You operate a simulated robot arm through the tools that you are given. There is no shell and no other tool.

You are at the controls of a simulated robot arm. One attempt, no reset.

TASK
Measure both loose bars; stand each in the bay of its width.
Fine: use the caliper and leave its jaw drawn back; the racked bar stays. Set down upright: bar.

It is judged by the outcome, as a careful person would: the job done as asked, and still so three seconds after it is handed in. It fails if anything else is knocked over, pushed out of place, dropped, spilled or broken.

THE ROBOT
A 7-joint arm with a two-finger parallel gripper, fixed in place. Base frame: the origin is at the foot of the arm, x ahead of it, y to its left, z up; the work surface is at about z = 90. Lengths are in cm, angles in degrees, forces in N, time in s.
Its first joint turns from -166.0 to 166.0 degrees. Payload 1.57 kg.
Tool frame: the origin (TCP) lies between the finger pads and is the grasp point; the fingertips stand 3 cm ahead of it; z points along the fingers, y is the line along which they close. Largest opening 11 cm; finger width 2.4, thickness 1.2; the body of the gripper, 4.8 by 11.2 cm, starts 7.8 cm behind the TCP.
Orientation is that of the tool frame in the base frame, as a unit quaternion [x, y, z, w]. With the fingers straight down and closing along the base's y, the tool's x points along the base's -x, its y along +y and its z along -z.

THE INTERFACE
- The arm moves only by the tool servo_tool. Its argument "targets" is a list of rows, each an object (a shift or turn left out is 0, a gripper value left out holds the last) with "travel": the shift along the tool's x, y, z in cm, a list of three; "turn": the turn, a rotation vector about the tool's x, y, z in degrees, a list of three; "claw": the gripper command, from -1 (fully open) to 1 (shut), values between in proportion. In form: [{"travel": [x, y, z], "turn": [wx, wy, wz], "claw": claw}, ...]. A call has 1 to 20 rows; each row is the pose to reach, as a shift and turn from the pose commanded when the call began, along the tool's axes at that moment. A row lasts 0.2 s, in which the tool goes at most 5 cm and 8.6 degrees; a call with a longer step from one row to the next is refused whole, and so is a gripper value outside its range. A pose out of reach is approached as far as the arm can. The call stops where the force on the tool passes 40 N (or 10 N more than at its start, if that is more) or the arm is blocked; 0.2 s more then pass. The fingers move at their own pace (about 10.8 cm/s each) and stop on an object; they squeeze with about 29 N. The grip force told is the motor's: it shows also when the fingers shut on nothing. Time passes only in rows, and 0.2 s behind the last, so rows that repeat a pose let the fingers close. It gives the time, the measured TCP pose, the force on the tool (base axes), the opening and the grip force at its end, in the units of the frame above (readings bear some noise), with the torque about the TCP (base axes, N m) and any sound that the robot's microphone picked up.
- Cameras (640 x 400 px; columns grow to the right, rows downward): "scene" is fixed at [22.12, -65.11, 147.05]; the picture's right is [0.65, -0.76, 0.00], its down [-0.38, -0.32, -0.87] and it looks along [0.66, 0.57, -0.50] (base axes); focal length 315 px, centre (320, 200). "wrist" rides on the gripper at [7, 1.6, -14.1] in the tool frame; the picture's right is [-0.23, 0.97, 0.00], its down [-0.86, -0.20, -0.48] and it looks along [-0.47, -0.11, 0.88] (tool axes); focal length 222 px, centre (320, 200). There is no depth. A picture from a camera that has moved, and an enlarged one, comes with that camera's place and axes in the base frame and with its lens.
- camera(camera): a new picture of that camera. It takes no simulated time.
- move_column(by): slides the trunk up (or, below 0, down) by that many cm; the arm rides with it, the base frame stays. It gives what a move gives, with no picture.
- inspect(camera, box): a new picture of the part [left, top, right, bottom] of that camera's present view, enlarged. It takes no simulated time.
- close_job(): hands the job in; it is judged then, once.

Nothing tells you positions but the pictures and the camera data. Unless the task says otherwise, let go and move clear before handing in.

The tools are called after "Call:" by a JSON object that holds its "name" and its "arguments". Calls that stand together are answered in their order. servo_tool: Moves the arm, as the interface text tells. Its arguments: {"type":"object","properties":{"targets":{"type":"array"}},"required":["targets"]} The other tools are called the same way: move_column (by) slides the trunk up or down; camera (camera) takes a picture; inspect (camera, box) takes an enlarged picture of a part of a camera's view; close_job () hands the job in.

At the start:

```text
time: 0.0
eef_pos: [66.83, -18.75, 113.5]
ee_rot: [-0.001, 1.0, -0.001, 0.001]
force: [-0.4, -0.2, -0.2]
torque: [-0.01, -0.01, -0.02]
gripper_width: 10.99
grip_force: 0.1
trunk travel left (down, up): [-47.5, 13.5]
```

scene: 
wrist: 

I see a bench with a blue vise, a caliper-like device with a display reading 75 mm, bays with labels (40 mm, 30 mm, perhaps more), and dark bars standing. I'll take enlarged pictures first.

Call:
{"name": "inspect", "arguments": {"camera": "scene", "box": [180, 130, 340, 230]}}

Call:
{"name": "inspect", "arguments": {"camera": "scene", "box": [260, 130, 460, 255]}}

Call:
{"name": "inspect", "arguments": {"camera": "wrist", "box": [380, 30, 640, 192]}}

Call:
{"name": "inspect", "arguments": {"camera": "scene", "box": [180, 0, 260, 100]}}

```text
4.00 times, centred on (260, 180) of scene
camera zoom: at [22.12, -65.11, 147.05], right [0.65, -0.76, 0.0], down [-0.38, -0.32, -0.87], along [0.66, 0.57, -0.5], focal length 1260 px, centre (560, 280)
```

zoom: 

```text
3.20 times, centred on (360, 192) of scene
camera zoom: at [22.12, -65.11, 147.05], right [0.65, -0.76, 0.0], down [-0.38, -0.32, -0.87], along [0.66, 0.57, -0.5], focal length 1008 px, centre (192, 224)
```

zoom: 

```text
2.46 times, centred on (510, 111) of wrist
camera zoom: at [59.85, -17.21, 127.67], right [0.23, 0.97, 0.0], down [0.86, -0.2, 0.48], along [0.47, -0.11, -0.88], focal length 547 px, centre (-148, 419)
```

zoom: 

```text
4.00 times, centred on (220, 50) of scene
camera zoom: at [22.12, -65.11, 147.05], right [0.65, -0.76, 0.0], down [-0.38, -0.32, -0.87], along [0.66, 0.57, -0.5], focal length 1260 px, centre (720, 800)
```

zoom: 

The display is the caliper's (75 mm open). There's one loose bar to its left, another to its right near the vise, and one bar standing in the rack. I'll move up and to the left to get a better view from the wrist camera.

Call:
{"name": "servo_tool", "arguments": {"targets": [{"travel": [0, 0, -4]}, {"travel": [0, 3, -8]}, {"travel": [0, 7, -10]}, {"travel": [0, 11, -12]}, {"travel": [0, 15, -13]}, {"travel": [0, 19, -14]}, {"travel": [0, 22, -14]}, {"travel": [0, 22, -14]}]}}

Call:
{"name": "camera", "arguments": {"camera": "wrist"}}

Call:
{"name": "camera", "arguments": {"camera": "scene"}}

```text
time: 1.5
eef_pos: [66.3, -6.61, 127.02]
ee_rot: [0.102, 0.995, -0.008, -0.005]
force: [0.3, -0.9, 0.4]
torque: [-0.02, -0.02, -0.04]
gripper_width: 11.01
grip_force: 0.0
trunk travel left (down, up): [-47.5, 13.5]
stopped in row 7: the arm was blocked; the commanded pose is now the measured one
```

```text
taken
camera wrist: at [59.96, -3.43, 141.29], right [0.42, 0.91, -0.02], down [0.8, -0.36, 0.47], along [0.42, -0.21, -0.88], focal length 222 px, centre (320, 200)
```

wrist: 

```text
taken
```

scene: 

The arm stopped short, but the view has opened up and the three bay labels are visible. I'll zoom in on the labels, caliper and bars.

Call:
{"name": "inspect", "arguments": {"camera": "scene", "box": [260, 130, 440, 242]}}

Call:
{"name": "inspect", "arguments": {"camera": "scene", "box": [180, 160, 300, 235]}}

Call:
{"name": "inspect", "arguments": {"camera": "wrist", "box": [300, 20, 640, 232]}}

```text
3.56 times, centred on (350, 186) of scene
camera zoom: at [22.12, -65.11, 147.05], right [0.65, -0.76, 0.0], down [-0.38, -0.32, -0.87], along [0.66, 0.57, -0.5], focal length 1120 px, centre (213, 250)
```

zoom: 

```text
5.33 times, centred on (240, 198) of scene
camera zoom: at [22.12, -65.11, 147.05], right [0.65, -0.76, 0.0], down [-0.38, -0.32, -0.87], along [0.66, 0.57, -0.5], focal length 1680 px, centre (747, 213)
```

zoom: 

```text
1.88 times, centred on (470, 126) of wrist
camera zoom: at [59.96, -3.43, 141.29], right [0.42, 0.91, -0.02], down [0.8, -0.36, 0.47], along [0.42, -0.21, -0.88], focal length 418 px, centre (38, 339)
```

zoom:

==================================================

## Short exercise
List each line holding the string "points".

## Exercise result
Tool frame: the origin (TCP) lies between the finger pads and is the grasp point; the fingertips stand 3 cm ahead of it; z points along the fingers, y is the line along which they close. Largest opening 11 cm; finger width 2.4, thickness 1.2; the body of the gripper, 4.8 by 11.2 cm, starts 7.8 cm behind the TCP.
Orientation is that of the tool frame in the base frame, as a unit quaternion [x, y, z, w]. With the fingers straight down and closing along the base's y, the tool's x points along the base's -x, its y along +y and its z along -z.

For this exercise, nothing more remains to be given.